30 mars
2010
CHOC (Allègement II) par Stéphanie Eligert
Pour MP
Dans la recension qui est faite de Opération Lucot sur ce site, il y a une phrase d'HL disant que le plus important dans son travail d'écriture, c'est la vitesse. Et justement, si le choc pose une question aiguë à la théorie du texte, c'est bien celle de la vitesse (de ce point de vue - non sans une certaine gêne -, je laisse béant le temps qu'il m'a fallu pour faire cette note).

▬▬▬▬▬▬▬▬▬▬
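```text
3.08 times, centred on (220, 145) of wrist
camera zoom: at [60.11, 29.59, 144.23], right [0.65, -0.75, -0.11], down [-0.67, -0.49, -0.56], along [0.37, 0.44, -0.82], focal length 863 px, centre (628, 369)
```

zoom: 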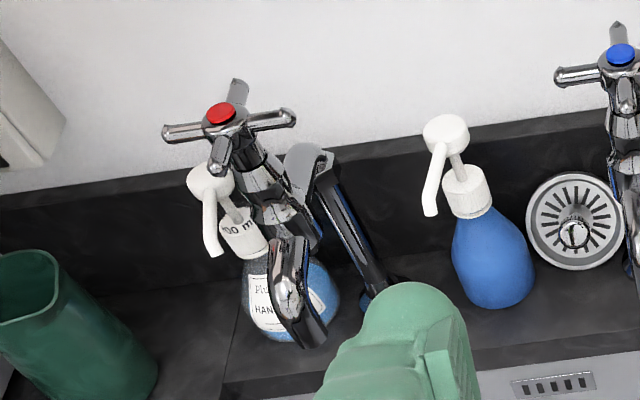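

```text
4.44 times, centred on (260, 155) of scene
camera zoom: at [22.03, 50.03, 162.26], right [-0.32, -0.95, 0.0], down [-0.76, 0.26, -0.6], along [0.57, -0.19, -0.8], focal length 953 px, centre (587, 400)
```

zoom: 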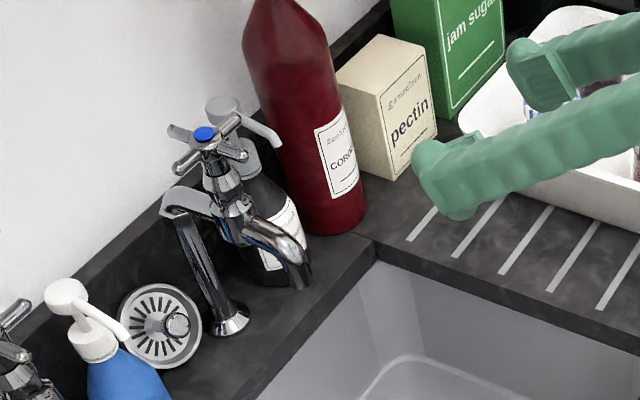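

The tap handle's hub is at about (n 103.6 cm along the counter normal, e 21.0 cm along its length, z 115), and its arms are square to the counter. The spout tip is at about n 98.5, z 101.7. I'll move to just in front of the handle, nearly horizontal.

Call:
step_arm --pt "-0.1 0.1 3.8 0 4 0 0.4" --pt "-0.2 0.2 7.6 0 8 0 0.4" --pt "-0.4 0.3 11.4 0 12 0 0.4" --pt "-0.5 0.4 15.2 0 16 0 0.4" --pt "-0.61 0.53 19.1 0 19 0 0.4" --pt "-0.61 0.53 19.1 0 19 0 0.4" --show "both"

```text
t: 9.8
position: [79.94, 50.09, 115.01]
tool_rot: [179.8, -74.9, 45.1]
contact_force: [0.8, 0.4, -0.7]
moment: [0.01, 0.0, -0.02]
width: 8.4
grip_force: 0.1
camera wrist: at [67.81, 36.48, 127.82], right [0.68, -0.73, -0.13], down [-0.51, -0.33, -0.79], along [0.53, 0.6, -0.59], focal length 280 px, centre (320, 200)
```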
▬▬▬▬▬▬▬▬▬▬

Toujours est-il qu'on retrouve tel quel le chantier théorique ouvert par le haïku de Barthes : l'accident léger, etc.
Seulement, s'il y a de ravissants petits chocs :
« Le petit chat
Un moment plaque au sol
La feuille entraînée par le vent »1.
il y a aussi des traumas, comme le sent venir ce passage d'Allégement :
« Temps mort, clair feuillage, peur »2.
Sans hybridation, les outils de La préparation du roman, trop délicats, ne peuvent pas rendre compte de l'extrême intensité d'un choc3. C'est là qu'arrive le roman de Lucot. Et Freud. Celui-ci dit qu'en termes économiques, le choc se traduit par une hypersensibilité radicale et soudaine (« un afflux d'excitations ») et l'impossibilité de tolérer ce qui est senti (« un débordement des capacités d'adaptation du moi »). Autrement dit, alors qu'on est plus ou moins anesthésiés par l'habitude (cf. Proust), un événement bondit sur nous comme une attaque de netteté et notre intellection l'encaisse avec la puissance d'une décharge de chevrotine.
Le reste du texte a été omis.